* Task description: Within the data that follows, set down exactly the lines from the one containing "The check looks" through the one containing "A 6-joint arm", both ends included.

☆ ☆ ☆

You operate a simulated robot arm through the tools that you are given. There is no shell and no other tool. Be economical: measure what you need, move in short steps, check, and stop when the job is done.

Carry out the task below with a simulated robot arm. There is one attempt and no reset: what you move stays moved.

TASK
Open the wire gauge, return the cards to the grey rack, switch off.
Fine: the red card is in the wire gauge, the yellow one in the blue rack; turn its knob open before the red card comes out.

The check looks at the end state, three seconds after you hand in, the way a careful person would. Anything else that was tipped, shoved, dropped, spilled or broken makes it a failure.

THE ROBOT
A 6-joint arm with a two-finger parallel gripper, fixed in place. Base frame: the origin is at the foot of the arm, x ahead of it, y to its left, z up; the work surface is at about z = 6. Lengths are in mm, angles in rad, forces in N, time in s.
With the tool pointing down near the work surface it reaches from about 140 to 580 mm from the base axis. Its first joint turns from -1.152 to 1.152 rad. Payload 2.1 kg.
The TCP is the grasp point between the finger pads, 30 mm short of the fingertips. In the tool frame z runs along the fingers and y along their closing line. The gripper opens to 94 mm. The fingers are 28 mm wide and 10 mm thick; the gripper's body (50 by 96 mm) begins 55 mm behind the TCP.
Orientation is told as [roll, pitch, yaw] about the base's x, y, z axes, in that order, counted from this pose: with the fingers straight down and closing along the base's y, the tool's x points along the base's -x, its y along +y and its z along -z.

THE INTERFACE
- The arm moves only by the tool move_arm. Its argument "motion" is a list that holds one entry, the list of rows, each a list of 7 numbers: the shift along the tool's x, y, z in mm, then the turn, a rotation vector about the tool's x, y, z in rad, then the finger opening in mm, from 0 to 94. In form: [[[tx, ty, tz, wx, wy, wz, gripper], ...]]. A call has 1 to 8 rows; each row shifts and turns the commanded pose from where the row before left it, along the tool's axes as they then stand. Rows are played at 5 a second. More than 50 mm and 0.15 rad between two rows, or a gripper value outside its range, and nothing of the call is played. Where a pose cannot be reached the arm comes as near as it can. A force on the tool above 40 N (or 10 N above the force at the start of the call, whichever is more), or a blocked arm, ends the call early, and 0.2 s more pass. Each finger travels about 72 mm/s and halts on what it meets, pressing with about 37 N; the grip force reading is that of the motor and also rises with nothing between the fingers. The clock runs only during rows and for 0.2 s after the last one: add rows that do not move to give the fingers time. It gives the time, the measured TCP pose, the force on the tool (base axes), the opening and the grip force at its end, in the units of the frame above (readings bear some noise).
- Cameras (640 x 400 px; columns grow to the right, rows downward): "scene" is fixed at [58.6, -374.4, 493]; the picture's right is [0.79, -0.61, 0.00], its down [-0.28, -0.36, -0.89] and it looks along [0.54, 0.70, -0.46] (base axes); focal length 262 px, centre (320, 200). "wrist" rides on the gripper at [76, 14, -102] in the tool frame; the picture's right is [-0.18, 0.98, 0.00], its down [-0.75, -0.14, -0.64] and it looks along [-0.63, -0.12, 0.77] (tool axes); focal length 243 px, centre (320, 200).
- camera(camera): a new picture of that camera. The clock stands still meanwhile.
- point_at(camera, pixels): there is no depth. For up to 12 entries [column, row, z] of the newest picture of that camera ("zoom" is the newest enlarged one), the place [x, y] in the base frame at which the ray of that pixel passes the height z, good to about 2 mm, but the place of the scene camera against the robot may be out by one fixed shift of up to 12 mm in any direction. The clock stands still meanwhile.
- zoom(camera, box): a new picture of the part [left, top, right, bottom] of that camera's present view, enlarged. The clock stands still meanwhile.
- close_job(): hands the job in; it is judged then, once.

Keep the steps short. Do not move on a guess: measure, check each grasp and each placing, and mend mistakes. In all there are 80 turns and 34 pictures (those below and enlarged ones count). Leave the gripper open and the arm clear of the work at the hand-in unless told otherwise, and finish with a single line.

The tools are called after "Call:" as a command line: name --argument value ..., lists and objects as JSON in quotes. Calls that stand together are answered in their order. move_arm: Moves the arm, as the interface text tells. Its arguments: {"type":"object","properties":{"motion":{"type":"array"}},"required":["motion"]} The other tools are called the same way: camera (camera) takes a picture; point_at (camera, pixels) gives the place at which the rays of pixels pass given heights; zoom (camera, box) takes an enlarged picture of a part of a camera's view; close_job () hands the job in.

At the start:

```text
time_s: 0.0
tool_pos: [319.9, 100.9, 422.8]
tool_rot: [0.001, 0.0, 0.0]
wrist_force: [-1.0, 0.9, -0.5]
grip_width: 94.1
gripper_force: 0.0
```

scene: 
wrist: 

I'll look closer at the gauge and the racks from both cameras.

☆ ☆ ☆

* Written reply:
The check looks at the end state, three seconds after you hand in, the way a careful person would. Anything else that was tipped, shoved, dropped, spilled or broken makes it a failure.

THE ROBOT
A 6-joint arm with a two-finger parallel gripper, fixed in place. Base frame: the origin is at the foot of the arm, x ahead of it, y to its left, z up; the work surface is at about z = 6. Lengths are in mm, angles in rad, forces in N, time in s.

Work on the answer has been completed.